Outro problema, conforme o escritor é que talvez haja um mal-entendido, que considera a felicidade como puro produto de uma decisão humana. Entretanto, a experiência mostra que a felicidade não é algo simples. Nesse ponto da conferência, Bruckner pontuou algumas considerações. A primeira revela que o importante não é construir a felicidade, como construímos um edifício, mas talvez reconhecer esse sentimento quando ele chega a nós. “A maior parte das pessoas, principalmente os jovens, não sabe sequer saborear a felicidade quando ela chega”. Para ele, a arte de viver talvez esteja em aceitar essas pequenas felicidades que vêm sem esperarmos.
Bruckner citou o também filósofo francês Blaise Pascal. “Sempre estamos esperando para sermos felizes, e a vida passa e nunca alcançamos essa felicidade”. Precisamos nos perguntar se temos certeza de que a felicidade é a meta, a finalidade da vida, ou se trata de uma neurose puramente ocidental. “É universal a tentativa de evitar a infelicidade, o sofrimento, a miséria e a mágoa, mas será que nós temos tanta certeza de que a felicidade não é aquele horizonte insuperável?”, indagou.
O escritor seguiu com uma série de questões perturbadoras. “Será que não haveria valores mais ricos e autênticos do que a felicidade propriamente dita? Será que a liberdade não é mais importante do que a felicidade?” Será que uma felicidade obtida em detrimento de outros merece ser chamada felicidade? Será que não poderíamos fazer da liberdade, da justiça, da solidariedade valores mais importantes que a felicidade?”. A resposta também foi incisiva: “o grande problema da felicidade é que ninguém consegue chegar a um consenso sobre a sua definição.”

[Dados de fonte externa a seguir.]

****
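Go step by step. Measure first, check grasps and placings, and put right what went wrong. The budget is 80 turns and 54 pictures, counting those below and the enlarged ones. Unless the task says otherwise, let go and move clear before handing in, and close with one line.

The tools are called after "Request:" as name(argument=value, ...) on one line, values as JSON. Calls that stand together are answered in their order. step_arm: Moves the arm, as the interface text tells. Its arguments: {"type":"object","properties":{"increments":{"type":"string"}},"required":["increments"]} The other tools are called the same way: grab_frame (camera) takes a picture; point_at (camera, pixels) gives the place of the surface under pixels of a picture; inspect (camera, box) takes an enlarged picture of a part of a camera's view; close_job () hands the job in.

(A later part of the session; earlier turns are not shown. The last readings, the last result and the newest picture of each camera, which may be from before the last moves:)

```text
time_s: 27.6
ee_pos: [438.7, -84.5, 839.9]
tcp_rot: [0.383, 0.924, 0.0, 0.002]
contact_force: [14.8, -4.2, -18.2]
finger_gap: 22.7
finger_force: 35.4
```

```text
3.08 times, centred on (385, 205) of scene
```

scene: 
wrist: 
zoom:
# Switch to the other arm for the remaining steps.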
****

No fim de sua explanação, Bruckner concretizou seu ponto de vista. “Quando alguém nos pergunta: como vai você?, sempre temos um momento de hesitação”, disse, acrescentando que em alguns segundos, é preciso fazer um balanço psicológico, moral, econômico antes de dar a resposta. “E se eu responder que não estou bem, isso vai provavelmente gerar no meu interlocutor uma careta, de quem esperava continuar o seu caminho com outra resposta de minha parte”, afirmou. Além da palestra para os alunos da Faculdade de Comunicação Social (Famecos), Bruckner também participou do projeto Fronteiras do Pensamento.